As to "primary/secondary": One of the options has to be to the left, or on top, of the other. Ain't no way around that. I mean you could put option B on the left of option A to cancel things out but now you're being confusing. More importantly you can make it so that none is selected by default.

Am I onto something or is this all crazy talk?

Yes and no you're being quite personal, and I include your perspective shift into the POV of others in that, about things that will never make 100% of the people 100% happy because technical reasons. The perfect is the enemy of the good and all.

[–] [email protected] 2 points 2 months ago (1 children)

"Why do we have to be Universe B?! You be Universe A and we'll be Universe's 1!"

[–] [email protected] 4 points 2 months ago

This, but unironically.

If they were labeled something like masculine or feminine, buff or curvy, or anything that doesn't imply a hierarchy that would have been an improvement.

[–] [email protected] 2 points 2 months ago (1 children)

"Dude and Chick" aren't terms I'm saying they should use instead, I'm saying Body Type A and B come across as disingenuous and better terminology could be used. "Masculine" and "Feminine" would work, as you can be masculine without being male. I'm a short-haired tomboy who strongly prefers she/her pronouns, I'd be considered "Masculine, but not male" even if I was cis!

Heck I myself am in a relationship with a cisgender male who presents feminine with many of his behaviors, but that doesn't make him less of a man aynmore than being masculine makes me less of a woman. We're all adults here we know that pink can be for boys and blue can be for girls, this isn't kindgergarten in the 80's anymore.
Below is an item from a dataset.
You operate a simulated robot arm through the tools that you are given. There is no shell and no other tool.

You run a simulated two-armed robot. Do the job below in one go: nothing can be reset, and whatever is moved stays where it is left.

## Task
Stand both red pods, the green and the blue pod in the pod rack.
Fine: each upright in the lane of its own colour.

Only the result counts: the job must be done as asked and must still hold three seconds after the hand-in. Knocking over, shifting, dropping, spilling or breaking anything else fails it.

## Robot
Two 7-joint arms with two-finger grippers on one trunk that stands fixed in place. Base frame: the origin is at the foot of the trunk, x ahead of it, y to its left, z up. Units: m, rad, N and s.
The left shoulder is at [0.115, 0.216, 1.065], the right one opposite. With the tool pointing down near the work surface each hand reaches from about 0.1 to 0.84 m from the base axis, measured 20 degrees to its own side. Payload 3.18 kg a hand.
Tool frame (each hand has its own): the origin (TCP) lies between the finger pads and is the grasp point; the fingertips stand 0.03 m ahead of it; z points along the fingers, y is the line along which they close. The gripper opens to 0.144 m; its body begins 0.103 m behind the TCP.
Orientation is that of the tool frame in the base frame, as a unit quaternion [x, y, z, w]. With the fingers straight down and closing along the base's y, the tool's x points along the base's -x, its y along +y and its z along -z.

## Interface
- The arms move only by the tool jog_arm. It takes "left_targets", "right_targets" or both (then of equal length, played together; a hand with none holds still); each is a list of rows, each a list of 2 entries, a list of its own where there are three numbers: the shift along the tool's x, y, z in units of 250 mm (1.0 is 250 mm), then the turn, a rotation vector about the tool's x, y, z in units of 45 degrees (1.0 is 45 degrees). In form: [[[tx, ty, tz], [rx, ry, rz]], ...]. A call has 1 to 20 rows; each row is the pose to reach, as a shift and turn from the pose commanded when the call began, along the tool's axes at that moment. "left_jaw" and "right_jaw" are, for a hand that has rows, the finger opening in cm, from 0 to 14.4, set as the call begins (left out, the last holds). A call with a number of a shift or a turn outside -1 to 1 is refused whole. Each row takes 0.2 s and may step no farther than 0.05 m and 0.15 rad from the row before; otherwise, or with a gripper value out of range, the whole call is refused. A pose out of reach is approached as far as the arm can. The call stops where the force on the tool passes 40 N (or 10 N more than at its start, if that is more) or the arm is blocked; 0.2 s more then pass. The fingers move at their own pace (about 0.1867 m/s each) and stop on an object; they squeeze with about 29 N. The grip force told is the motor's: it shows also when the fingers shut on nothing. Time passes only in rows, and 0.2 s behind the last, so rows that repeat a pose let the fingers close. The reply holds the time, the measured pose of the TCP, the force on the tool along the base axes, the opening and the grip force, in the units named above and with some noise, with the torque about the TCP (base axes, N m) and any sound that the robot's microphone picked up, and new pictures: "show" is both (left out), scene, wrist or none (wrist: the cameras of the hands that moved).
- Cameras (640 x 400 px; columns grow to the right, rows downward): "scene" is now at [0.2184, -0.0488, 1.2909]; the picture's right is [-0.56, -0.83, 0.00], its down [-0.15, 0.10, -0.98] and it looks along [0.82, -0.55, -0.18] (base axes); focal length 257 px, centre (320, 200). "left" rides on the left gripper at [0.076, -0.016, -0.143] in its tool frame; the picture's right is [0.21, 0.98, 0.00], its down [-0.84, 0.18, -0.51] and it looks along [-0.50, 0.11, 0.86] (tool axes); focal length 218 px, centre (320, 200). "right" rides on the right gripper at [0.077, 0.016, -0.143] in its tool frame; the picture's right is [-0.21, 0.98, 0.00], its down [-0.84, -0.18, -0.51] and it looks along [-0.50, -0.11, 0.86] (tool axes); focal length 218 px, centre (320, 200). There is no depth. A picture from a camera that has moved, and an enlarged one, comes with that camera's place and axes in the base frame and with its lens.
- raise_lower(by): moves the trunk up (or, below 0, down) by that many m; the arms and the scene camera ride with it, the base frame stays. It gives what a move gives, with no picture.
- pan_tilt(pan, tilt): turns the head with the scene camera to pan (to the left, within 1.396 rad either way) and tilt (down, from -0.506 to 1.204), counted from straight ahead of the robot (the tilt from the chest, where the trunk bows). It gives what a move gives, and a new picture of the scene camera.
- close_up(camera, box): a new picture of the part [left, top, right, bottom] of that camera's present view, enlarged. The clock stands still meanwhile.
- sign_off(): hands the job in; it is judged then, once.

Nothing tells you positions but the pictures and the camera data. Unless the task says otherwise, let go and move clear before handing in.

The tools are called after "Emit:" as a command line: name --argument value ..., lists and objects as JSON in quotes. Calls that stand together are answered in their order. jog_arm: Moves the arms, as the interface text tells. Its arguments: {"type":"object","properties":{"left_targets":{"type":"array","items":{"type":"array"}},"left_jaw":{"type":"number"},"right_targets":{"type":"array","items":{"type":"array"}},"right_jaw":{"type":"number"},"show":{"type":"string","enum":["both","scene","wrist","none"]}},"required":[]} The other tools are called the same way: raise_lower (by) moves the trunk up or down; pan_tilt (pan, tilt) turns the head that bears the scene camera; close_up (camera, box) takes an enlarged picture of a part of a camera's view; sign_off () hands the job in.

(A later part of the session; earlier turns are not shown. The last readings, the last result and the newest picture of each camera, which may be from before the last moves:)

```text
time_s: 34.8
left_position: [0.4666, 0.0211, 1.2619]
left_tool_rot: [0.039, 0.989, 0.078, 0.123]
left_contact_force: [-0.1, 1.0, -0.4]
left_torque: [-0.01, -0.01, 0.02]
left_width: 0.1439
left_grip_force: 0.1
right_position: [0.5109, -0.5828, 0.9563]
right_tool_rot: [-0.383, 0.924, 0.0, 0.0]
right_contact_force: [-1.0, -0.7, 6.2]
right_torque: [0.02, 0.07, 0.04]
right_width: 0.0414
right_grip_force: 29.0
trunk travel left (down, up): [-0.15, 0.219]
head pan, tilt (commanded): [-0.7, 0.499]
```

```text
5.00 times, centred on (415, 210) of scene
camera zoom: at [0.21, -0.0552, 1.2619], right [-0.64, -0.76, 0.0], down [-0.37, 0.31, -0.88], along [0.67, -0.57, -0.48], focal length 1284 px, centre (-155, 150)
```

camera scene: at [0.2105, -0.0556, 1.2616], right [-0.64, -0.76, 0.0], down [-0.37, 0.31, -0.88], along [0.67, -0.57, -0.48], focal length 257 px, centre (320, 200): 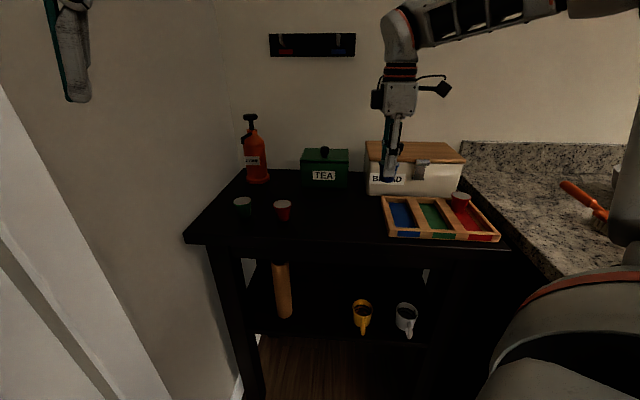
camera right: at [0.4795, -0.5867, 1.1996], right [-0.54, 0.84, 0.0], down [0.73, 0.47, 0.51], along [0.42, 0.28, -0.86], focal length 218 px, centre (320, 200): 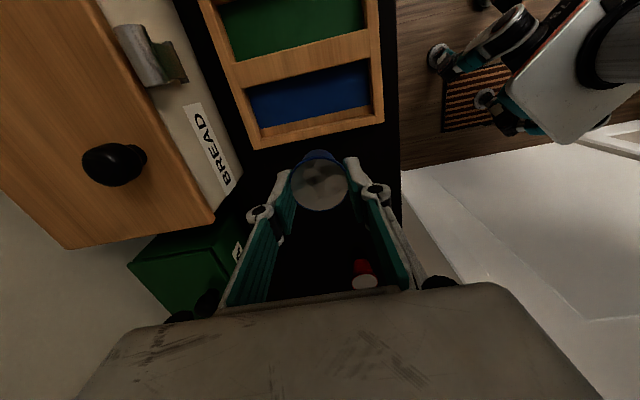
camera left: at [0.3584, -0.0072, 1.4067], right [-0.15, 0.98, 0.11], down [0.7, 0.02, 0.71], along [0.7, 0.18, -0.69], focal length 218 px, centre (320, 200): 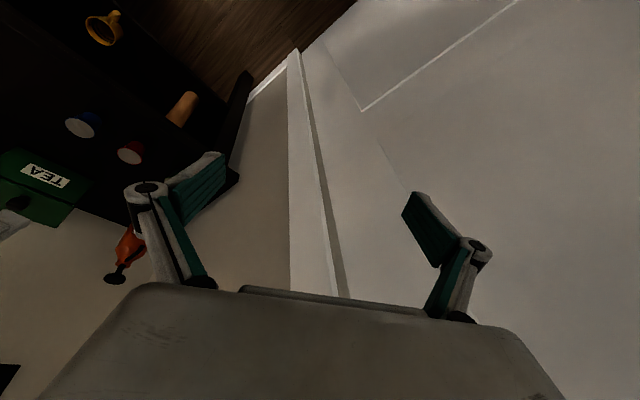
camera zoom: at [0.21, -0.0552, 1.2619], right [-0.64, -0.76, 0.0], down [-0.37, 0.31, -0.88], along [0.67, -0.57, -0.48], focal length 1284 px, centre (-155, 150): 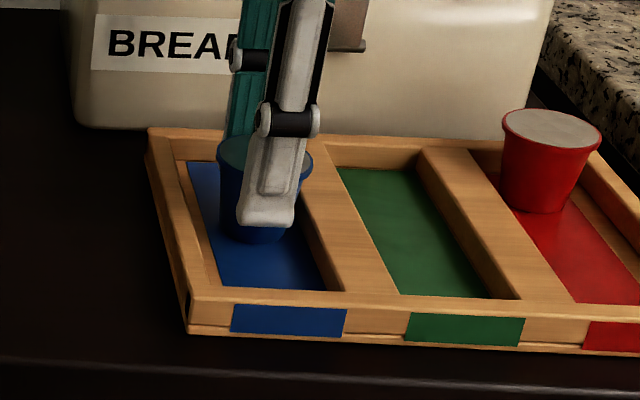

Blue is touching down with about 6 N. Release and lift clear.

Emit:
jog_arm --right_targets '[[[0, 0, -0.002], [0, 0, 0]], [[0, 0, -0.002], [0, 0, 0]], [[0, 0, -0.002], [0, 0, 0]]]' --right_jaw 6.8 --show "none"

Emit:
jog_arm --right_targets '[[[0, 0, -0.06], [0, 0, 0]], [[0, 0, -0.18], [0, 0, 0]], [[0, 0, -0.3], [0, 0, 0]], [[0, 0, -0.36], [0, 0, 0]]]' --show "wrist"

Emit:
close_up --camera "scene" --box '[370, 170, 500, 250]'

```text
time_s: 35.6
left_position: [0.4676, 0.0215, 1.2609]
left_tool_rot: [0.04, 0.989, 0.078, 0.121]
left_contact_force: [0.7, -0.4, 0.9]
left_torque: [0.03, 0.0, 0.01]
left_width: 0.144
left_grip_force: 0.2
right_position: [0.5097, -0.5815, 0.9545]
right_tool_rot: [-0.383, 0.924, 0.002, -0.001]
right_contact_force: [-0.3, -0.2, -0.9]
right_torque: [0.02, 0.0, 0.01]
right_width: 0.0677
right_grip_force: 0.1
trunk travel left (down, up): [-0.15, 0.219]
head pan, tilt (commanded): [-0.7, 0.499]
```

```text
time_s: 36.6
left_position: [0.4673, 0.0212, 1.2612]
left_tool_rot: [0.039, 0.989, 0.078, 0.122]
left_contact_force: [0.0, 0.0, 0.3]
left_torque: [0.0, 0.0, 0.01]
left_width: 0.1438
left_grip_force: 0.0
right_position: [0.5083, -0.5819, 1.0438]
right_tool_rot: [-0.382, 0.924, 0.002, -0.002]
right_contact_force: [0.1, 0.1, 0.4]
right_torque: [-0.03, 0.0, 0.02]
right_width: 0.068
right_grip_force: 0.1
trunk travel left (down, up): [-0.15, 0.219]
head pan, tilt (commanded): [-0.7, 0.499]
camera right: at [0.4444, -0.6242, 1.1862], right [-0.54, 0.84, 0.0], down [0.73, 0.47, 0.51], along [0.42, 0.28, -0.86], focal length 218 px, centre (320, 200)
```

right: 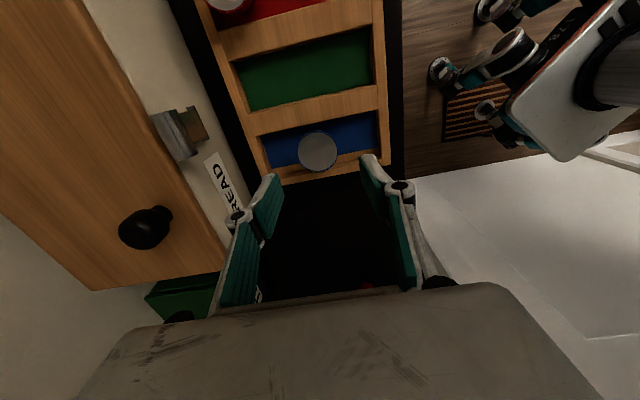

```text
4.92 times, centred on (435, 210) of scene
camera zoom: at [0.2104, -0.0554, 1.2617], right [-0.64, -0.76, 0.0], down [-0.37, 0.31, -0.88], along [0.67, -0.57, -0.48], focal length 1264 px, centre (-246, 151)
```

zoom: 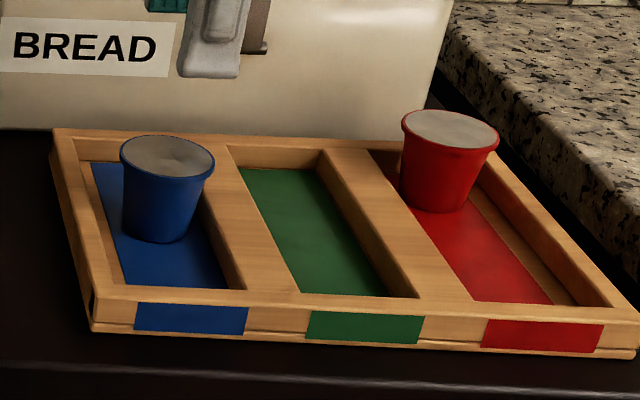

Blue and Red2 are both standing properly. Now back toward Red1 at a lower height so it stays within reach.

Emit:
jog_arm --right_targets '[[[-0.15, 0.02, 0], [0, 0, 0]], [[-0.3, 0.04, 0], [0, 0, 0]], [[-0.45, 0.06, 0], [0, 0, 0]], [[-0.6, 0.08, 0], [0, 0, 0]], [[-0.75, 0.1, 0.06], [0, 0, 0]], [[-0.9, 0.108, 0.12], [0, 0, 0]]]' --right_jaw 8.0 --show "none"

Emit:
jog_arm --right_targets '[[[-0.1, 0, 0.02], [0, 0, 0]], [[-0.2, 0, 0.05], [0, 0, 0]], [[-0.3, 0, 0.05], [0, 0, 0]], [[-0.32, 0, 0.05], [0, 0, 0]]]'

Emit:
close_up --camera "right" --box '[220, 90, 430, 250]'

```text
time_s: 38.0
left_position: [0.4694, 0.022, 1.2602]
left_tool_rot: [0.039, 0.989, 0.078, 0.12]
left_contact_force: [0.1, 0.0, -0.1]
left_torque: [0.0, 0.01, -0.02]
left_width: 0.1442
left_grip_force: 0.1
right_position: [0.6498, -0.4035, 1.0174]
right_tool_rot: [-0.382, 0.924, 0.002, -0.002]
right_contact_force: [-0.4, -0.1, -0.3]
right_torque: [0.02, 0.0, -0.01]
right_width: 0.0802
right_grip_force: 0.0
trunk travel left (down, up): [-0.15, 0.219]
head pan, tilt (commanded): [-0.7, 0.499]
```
In fact let's take a look at how Old School Runescape handles it. This image is.. not great..

Why is the term "Body Type A" and "Body Type B" present at all when there are clear pictures of the two options that speak for themselves? It feels like just going out of the way to include "the corporate approved buzzwords intended for maximum synergy with the brand!"

That's not the only problem with the UI as we're still seeing rigid reinforcement of the gender binary.

The example picture of the more masculine build has a beard and the example picture of the more feminine build has a skirt, as if to reinforce gendered stereotypes while trying to avoid using the word gender, which is a mixed message at best.. And to really draw the point, she/her is located just under the feminine option, and he/him is under the masculine option as if to imply these are the "correct" options.

The message this gives off is "Look, we call these A and B, but you and I know what's really going on here eh fellow cisheteronormative? Gotta check off that box for corporate"

When the message they should be giving off is "He, she, they... whatever, it's all good. All we have is that you have fun playing our game and try not to let anyone else tell you who you're supposed to be!"

I agree we should be more inclusive, but we should do so in a way that feels less insulting and backhanded.

[–] [email protected] 5 points 2 months ago

Why is the term “Body Type A” and “Body Type B” present at all when there are clear pictures of the two options that speak for themselves? It feels like just going out of the way to include “the corporate approved buzzwords intended for maximum synergy with the brand!”

"Type A" and "Type B", I assure you, are not things corporate or marketing came up with. This is programmer speak for "I don't want to name it but can't call it foo and bar either because normies will be seeing it".

As said: This is a re-release. The game and its assets was originally never designed to support anything but a strict binary, but the pronoun vs. body type thing was trivial to do, so they did it. And then for some reason avoided "male" and "female" because face it that sounds like a good idea especially if you're not overthinking it and the labels were left in because probably also easier to do. Or just didn't consider the alternative.

That is: You're assuming intent when there's simply economy of action. You might call it laziness, but then the people who did that release had 10000 other things to do besides that.